Money, for myriad reasons, continued to plague Lincoln's
war effort throughout. The nation had never fully recovered from
the Panic of 1857, and the depression was only to grow more severe after
the secession of the southern states. With the economy riven, several
debts were simply liquidated, never to be collected by creditors.
As wartime expenses swelled, Lincoln chose not to economize but
to tax and spend, setting a time-honored precedent for federal economic
policy.
Nevertheless, the Union was all but bankrupt by the spring
of 1862, and Lincoln turned to other measures beyond the income
tax to alleviate the pressure. Goods and manufactures were place under
heavy taxes, and tariffs rose steadily. 500 million dollars of war
bonds were issued to help boost the economy.
In February of 1863, a National Bank was re-established,
and a succeeding act provided for the issue greenbacks, paper money
not backed by the gold standard. Called soft or easy money, this
first national currency fluctuated wildly, and was thought by many
to be as dangerous as it was unconstitutional. Although greenbacks
did help finance the Union through the closing months of the war,
they later damaged economy severely, having no minor role in the
devastating Panic of 1873.
Thanks to the glory of the Civil War, Lincoln's record
as a policy-maker is often overlooked.

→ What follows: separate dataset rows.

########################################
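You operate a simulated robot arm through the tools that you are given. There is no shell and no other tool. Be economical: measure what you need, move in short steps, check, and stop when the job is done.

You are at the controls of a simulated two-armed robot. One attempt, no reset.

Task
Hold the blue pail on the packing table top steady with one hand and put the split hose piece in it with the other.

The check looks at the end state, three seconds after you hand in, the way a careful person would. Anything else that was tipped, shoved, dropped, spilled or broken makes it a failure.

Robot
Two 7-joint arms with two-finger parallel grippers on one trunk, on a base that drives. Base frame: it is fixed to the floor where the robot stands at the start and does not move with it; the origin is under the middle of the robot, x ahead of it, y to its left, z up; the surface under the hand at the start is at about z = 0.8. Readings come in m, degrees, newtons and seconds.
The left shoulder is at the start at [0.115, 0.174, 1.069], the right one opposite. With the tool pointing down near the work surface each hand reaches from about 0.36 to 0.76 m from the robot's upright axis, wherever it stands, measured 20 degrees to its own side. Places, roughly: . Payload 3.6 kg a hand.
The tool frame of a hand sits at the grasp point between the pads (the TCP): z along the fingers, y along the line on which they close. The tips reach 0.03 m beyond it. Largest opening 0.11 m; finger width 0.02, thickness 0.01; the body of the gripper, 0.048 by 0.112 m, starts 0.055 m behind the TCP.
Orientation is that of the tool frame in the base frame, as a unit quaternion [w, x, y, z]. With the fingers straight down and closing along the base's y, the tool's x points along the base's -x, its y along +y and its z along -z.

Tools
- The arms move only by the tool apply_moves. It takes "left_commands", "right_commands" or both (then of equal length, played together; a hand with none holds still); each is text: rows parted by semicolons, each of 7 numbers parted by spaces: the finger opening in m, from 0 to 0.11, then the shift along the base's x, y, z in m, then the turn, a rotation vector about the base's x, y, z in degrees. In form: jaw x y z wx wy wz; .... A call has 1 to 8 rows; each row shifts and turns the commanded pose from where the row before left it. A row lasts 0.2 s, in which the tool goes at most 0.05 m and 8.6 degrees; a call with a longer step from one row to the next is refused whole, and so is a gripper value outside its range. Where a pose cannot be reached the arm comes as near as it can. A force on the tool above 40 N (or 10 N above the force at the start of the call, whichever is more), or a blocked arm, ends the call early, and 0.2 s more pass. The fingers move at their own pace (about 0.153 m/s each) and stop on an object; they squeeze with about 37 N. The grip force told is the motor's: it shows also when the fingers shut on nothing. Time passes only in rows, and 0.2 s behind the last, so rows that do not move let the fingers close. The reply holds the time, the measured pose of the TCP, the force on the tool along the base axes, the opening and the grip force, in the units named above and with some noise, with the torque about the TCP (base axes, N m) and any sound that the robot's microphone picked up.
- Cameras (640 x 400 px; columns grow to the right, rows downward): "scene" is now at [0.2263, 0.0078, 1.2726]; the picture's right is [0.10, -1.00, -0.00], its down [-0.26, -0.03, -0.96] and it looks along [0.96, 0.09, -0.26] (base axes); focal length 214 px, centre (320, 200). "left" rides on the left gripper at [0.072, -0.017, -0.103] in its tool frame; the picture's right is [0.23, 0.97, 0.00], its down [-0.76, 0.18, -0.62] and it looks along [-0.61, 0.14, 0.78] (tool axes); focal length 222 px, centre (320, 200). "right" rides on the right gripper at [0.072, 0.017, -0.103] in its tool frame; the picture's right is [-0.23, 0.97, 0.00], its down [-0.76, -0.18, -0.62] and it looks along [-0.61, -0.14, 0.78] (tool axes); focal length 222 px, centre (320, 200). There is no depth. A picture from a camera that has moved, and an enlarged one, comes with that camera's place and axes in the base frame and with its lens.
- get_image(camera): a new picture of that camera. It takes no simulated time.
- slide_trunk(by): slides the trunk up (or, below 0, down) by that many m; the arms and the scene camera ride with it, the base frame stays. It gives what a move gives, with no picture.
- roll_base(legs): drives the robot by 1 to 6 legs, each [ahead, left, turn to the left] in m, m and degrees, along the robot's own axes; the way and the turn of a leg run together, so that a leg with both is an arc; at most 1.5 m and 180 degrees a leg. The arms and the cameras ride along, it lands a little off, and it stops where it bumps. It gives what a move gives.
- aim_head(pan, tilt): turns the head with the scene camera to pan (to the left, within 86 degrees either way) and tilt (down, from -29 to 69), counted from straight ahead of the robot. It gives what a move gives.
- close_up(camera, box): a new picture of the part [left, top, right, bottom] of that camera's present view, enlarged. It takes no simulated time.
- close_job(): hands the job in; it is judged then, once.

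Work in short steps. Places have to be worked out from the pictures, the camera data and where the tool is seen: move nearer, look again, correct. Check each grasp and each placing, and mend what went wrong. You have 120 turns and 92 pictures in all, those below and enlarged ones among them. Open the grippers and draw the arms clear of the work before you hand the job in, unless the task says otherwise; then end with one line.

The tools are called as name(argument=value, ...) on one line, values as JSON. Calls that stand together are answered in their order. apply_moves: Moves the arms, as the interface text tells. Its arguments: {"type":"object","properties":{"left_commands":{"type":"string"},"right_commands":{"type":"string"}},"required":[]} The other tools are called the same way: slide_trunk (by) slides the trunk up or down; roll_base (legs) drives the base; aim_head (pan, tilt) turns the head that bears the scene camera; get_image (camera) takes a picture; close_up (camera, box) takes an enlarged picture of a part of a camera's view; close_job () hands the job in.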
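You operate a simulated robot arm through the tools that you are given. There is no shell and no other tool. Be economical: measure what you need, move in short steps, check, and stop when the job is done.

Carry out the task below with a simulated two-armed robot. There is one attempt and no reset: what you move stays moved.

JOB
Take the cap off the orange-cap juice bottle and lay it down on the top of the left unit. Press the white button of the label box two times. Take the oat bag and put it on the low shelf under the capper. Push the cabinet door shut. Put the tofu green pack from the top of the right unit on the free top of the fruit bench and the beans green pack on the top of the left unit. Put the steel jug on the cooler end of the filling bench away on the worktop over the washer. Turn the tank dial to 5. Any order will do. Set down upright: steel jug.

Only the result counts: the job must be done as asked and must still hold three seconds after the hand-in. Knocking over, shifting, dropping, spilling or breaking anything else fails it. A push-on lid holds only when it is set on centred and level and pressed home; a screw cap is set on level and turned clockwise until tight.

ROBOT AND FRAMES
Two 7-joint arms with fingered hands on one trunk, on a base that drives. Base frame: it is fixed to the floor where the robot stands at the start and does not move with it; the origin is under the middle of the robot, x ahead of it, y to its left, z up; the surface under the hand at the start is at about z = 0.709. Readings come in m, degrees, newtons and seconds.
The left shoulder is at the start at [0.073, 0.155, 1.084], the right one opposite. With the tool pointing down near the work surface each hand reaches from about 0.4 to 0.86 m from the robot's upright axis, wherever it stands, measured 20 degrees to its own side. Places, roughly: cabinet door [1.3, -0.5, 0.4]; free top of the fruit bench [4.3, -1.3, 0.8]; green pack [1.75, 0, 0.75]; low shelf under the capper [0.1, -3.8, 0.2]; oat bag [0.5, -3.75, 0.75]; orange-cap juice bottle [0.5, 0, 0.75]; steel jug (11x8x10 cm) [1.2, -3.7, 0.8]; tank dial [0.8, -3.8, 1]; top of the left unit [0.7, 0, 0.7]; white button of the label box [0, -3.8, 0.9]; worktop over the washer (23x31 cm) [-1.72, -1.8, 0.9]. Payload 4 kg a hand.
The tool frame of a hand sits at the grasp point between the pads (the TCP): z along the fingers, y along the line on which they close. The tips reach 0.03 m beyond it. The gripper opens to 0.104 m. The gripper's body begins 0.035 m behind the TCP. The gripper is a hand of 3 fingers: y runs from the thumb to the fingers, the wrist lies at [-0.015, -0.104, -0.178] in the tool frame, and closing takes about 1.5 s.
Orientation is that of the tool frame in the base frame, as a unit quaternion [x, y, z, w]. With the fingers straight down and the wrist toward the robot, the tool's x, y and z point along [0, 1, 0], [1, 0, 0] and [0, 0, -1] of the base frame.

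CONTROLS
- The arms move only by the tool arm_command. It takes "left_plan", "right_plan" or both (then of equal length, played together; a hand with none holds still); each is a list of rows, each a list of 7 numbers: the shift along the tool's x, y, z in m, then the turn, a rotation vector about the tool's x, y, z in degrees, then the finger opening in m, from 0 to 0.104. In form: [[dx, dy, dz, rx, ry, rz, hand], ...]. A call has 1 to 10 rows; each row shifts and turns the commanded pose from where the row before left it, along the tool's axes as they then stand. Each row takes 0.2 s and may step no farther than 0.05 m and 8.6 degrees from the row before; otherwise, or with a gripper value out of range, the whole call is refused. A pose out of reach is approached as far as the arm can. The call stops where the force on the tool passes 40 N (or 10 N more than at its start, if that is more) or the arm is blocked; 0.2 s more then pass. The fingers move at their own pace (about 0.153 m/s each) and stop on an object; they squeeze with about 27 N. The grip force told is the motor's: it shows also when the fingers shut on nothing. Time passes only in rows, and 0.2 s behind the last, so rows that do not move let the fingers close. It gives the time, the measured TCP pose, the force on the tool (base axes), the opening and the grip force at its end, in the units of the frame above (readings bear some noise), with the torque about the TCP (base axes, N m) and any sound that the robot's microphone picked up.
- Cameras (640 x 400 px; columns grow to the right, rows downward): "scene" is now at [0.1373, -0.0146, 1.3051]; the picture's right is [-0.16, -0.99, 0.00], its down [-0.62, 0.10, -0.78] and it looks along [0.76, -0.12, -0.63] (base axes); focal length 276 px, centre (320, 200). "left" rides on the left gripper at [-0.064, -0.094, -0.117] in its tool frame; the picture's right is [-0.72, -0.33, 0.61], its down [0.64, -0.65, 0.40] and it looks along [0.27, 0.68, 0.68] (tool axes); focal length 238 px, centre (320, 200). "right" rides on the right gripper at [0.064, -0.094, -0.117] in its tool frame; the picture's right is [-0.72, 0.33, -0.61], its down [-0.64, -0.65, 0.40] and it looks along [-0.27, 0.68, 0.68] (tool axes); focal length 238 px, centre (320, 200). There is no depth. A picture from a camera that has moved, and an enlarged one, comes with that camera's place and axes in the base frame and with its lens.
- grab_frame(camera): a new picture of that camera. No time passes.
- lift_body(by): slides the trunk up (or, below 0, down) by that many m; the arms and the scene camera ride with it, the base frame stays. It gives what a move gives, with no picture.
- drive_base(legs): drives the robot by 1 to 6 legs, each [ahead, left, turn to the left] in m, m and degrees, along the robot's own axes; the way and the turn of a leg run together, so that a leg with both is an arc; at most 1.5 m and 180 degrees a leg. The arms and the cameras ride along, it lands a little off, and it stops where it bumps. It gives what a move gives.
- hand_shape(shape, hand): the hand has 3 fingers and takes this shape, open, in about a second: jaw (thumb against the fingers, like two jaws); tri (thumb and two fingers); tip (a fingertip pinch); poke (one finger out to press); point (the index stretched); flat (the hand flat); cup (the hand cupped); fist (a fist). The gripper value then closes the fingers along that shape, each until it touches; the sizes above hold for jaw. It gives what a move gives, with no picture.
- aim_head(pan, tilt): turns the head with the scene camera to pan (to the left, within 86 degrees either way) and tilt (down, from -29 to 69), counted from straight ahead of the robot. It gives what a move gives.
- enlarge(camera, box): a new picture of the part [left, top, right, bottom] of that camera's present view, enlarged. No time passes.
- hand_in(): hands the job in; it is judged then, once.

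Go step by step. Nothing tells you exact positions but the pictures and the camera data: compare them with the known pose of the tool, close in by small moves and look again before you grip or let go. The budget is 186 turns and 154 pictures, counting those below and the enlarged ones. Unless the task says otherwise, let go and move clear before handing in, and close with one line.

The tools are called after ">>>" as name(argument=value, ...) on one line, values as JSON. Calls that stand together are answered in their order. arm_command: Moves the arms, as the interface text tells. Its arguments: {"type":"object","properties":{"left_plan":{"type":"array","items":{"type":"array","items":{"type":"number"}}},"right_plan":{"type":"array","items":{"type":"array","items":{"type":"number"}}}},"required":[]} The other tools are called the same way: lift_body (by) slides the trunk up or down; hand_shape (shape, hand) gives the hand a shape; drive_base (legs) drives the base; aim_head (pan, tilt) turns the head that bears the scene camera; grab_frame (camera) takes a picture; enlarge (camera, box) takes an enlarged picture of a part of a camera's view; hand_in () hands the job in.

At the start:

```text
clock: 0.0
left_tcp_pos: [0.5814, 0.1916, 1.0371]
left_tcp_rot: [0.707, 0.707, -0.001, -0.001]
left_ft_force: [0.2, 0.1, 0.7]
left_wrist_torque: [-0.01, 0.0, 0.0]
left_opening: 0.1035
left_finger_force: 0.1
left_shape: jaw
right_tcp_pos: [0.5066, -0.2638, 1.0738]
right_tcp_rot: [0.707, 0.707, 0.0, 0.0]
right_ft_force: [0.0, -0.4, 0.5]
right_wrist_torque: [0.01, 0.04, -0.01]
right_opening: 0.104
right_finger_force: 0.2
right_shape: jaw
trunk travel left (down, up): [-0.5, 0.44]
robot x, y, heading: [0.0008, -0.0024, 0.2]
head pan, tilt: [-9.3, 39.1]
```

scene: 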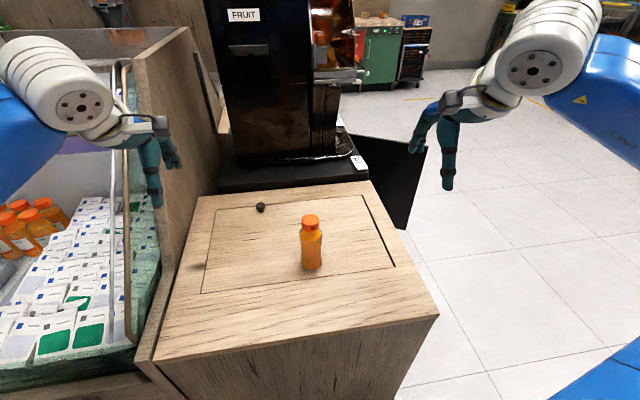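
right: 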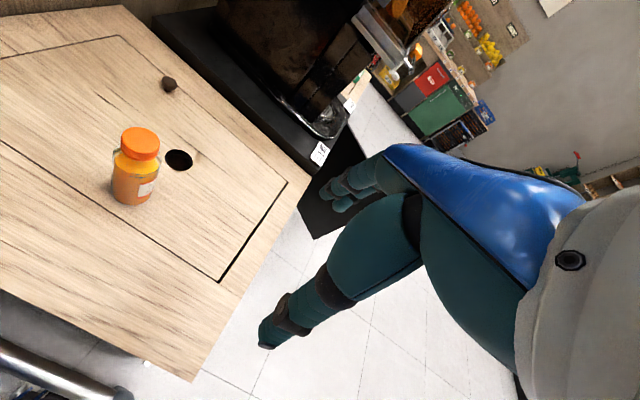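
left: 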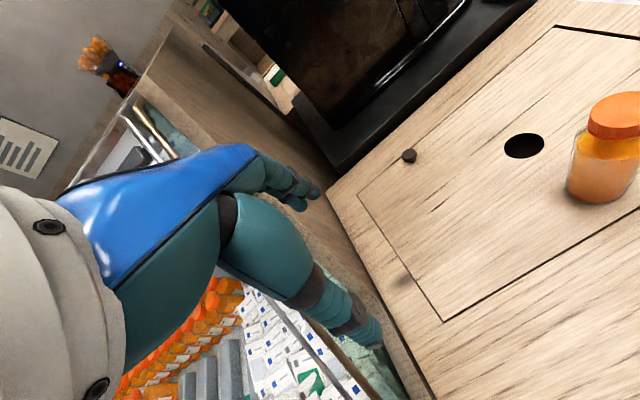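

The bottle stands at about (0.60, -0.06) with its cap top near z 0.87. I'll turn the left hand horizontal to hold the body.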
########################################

But despite, or perhaps
because of, the heroics involved in preserving the Union, Lincoln
saddled the country with an assortment of financial and legal problems.
By expanding the power of the executive, he set an ominous precedent
for the power of the president in a time of war, upsetting the
system of checks and balances as laid out in the Constitution.
And while he is showered with deserved praise as the liberator
of the black slave, he, like other presidents before and after
him, was the undisputed oppressor of the native.